Coming back to the original question... after re-reading also the "classes II" file comparing your writings a lot of things are more clearer now... thank (expecially for clarifying the << and >> operators) :)

But the "refererence" thing is not completely clear, again. The example in "classes II" is quite confusing for me (I don't understand how REFERENCE works in operator= example....

1) the example showed a case where a pointer - called "b" - is assigned assuming the address of a value - called "a"... that example it seems not involve references... and I cannot figure how references can work in operator=). So... when reference are usually used?

------------------

Aside from that.... I have a set of other detailed subquestions of things not clear after re-reading "classes II" with your precious help

2) operators of the first row (+, - etc), if members, have not any parameter. While, if functions, have only a parameter "A". But if I'd like, for example, overload operator+ to sum an object of class A with another thing like
A a = 1; a = a + 5;
or like
A a = 1; B b = 2; a = a + b;
is it possible to do it throughout GLOBAL operator+(A) creating a function A operator+(B)? (If I understood well the reply should be "NO" if it is a member function).

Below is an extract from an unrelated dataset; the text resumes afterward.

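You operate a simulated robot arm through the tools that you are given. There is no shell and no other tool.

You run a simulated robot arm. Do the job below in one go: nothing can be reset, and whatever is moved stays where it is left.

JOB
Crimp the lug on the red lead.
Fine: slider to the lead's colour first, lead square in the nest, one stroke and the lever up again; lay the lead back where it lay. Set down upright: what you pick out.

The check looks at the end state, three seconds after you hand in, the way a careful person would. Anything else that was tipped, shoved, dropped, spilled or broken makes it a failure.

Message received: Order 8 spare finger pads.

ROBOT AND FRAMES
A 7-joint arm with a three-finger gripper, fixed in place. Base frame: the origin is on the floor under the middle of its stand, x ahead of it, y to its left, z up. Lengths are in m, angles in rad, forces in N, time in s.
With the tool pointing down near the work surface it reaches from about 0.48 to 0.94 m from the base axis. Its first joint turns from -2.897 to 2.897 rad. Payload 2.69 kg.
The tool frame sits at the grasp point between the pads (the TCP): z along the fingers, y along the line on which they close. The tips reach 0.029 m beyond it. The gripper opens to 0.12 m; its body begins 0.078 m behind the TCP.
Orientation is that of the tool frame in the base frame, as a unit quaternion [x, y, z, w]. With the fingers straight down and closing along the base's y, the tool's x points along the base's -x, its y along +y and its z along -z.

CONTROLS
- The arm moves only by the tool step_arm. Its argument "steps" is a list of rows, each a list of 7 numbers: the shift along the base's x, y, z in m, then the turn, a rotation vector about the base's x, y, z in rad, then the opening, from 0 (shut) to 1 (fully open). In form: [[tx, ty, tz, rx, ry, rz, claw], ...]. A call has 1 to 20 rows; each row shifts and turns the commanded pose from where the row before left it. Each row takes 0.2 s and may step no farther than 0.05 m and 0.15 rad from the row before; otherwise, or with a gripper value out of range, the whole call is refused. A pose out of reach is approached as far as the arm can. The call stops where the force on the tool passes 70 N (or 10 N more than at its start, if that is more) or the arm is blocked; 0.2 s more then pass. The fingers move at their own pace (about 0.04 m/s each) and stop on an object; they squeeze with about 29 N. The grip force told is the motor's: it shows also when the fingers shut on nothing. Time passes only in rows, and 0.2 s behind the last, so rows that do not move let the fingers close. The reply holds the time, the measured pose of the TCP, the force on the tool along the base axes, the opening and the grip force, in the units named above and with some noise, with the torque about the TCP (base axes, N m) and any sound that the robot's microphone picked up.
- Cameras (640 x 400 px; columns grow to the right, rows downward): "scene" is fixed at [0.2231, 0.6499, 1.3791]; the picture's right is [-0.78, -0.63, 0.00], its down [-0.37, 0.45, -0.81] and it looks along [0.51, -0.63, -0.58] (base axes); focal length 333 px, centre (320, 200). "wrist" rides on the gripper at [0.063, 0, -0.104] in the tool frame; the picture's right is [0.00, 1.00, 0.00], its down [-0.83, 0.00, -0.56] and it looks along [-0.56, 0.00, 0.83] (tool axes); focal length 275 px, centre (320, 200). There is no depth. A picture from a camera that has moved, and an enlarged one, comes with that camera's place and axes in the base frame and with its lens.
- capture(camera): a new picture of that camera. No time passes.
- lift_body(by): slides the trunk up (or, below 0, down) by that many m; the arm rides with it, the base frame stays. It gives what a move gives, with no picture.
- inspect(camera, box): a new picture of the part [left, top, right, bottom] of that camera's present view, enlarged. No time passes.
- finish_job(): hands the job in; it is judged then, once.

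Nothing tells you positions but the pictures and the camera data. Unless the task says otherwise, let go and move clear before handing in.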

3) common practices.... I know that most suggested practice for <, >, == and != is to define a GLOBAL function more than a member functions (there are articles that explains why, but I don't read too deeply... I keep the information and trust). There are other "common" practices for other operators that allows both chance (I mean, cases where one solution is generally preferred over the other like in the example I wrote)?

4) operator() can have an arbitrary number of params, right? If so... what are the suggestions usually followed to avoid possible conflicts for the usage of () to call a constructor and the usage of () to activate your "special action in case of overload"?

.... other questions will be posted, but I stop here for the moment.... they are still a lot :)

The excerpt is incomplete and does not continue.